Although I agree with Parts I and II of the Court’s opinion, I believe that a prima facie case of purposeful discrimination was made out and was not rebutted by the State. I therefore dissent from Parts III and IY and from the judgment. On the basis of the evidence presented at the evidentiary hearing in state court, the District Court concluded that respondents “appear [ed]” to have made out a prima facie case of discrimination in the selection of the foreman of the grand *589jury that indicted them. App. 99. However, upon the affidavits submitted by the State in response, the court concluded that in fact the foreman had been chosen for other than racial reasons, that he had not voted on the indictment, and thus that there had not been a violation of the Equal Protection Clause. Id., at 122. The Court of Appeals agreed that a prima facie case was shown, interpreting the record testimony to the effect that the recollections of those testifying were that there had never been a black chosen as foreman of a grand jury in Tipton County, and pointing out the potential for discrimination in a system which leaves the selection of the foreman to the discretion of a single judge who has not “really given any thought to appointing” a black, id., at 113. See 570 F. 2d 129, 134-135 (1978). The Court of Appeals disagreed, however, that this prima facie case had been rebutted by the testimony of the selecting judge that he had “no feeling against” appointing a black to be foreman, and found irrelevant that the foreman did not vote on respondents’ indictment.
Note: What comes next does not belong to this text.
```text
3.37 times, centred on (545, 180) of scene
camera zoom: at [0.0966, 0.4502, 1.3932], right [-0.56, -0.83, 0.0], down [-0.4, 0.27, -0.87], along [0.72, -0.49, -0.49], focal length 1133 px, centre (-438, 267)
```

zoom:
Id., at 131. Because we do not sit to redetermine the factfindings of lower courts, and because the Court of Appeals correctly enunciated and applied the law governing proof of discrimination in the context of grand jury selection, I dissent.

The only difference between this case and our previous cases voiding a conviction due to discriminatory selection of members of the grand jury is that in this case it has been shown only that the grand jury foreman, who did not vote on the indictment, was chosen in a manner prohibited by the Equal Protection Clause. I agree with the Court of Appeals that given the vital importance of the foreman in the functioning of grand juries in Tennessee,1 a conviction based on an *590indictment where the foreman was chosen in a discriminatory fashion is void just as would be a conviction where the entire grand jury' is discriminatorily selected, whether or not there is a showing of actual prejudice, see Castaneda v. Partida, 430 U. S. 482 (1977); Alexander v. Louisiana, 405 U. S. 625 (1972); Arnold v. North Carolina, 376 U. S. 773 (1964); Eubanks v. Louisiana, 356 U. S. 584 (1958); Cassell v. Texas, 339 U. S. 282 (1950); Patton v. Mississippi, 332 U. S. 463 (1947); Hill v. Texas, 316 U. S. 400 (1942); Pierre v. Louisiana, 306 U. S. 354 (1939); Bush v. Kentucky, 107 U. S. 110 (1883).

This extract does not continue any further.